Le site, classé Seveso et soumis aux contraintes de confidentialité militaire, s’étend sur plus de 500 hectares. De quoi espacer les bâtiments pour réduire les dégâts en cas d’explosion. Le fabricant y produit le missile de défense antiaérienne Aster, le missile antichar Akeron, des missiles de longue portée (Exocet, Scalp…), le Mica des Rafale, le missile de croisière lancé par les sous-marins Barracuda… Dans l’un des ateliers, les techniciens travaillent sur une section de fuselage de l’Aster, équipé d’ailettes servant à sa manœuvrabilité. L’ambiance est silencieuse. Le travail est entièrement manuel vu les quantités réduites à fabriquer. «C’est comparable à l’industrie du luxe. Les techniciens effectuent des tâches de pointe qui demandent une grande application. Et, surtout, on ne peut se permettre de travailler dans le stress», souligne l’un des experts.

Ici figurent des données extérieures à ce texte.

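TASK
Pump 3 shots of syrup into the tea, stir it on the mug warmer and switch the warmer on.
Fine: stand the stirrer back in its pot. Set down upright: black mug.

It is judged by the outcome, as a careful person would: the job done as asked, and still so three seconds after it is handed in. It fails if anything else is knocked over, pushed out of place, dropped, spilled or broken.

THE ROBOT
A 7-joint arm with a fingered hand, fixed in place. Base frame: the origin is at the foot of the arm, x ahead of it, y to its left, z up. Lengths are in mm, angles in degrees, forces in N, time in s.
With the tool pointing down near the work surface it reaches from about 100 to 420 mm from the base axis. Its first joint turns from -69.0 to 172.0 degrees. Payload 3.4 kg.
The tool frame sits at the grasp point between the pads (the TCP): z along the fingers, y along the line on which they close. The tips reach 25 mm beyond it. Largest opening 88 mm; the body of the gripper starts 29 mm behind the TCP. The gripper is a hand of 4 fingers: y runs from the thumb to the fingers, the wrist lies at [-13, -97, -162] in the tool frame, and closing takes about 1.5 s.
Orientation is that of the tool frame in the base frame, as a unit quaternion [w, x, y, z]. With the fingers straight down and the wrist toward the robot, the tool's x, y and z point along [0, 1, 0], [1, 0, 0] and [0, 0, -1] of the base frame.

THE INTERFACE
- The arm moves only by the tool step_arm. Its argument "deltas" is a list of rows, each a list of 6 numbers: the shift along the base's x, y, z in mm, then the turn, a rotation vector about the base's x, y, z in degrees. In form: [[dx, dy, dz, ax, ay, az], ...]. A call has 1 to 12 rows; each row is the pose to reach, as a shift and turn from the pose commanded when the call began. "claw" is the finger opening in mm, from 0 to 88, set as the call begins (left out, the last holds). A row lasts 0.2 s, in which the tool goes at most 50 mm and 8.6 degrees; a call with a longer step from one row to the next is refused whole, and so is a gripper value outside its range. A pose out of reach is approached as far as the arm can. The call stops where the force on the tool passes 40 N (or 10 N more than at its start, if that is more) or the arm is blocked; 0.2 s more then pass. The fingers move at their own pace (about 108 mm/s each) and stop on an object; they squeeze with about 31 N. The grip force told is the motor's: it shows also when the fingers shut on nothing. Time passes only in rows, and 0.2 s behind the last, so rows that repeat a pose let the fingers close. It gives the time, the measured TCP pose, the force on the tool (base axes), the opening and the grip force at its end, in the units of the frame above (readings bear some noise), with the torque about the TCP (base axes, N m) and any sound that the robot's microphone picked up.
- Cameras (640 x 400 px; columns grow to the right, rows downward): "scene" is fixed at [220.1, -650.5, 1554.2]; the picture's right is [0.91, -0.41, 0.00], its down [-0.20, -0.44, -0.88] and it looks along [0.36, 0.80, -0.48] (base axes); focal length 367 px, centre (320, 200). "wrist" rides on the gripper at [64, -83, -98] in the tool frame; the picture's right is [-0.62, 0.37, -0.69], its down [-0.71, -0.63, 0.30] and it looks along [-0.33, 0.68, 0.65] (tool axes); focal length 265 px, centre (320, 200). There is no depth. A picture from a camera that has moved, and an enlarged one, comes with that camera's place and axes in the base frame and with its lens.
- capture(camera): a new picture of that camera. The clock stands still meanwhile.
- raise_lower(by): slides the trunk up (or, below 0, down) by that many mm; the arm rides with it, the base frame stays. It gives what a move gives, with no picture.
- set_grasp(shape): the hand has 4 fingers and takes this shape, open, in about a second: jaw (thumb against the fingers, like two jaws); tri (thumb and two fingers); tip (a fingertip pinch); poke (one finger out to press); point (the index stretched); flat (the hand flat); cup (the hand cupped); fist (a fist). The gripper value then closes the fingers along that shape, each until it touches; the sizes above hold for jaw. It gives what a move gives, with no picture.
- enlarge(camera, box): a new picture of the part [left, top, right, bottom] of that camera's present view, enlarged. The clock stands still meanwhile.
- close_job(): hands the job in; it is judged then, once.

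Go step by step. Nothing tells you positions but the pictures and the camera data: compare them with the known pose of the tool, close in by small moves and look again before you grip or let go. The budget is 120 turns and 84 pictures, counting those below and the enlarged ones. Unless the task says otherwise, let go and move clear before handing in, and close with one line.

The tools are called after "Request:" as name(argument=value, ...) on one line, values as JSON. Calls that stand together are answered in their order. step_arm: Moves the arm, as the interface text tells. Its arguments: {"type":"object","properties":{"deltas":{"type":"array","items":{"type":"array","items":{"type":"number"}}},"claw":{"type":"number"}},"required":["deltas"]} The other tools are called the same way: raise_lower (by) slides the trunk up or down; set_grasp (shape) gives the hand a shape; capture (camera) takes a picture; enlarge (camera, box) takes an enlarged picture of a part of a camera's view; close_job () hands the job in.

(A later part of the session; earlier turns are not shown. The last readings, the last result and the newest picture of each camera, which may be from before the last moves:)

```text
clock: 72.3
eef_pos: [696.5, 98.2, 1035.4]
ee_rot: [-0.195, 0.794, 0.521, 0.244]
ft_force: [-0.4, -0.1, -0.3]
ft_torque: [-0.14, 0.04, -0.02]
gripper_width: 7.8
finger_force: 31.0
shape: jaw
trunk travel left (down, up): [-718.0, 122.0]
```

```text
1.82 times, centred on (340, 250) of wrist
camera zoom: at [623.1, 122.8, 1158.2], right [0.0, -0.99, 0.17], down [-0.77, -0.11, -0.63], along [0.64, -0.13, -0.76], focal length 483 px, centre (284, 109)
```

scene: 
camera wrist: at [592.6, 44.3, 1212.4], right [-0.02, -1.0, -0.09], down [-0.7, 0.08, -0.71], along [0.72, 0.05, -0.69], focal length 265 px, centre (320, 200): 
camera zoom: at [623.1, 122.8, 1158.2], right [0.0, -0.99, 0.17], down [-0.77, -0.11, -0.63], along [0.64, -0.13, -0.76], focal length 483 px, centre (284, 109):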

Commandes record en 2022 et 2023
Sous cette sérénité apparente, le site est pourtant en pleine effervescence, avec la rénovation et la construction de bâtiments pour stocker plus de matériel et préparer de futures montées en cadence. L’établissement assemble entre 600 et 900 missiles par an et en répare et ou en maintient autant, confie un responsable, restant volontairement flou. Le fameux «brouillard de la guerre», selon l’expression du général von Clausewitz, mais en version industrielle. Le site prévoit de passer de 320 à 400 personnes d’ici à cinq ans.
Et ce qui est vrai pour la filiale française vaut pour toutes celles du groupe, fort de 14 000 salariés pour un chiffre d’affaires de 4,2 milliards d’euros en 2022. Ses actionnaires étant Airbus, le britannique BAE Systems et l’italien Leonardo, l’effectif est réparti en France, au Royaume-Uni, en Italie et en Allemagne. Au Royaume-Uni, l’usine de Bolton, dans la banlieue de Manchester, va investir une cinquantaine de millions de livres, notamment pour doubler sa capacité de production de missiles antiaériens CAMM d’ici à 2026. À Fusaro, près de Naples, les Italiens ont développé des compétences dans les radômes de missiles et les autodirecteurs.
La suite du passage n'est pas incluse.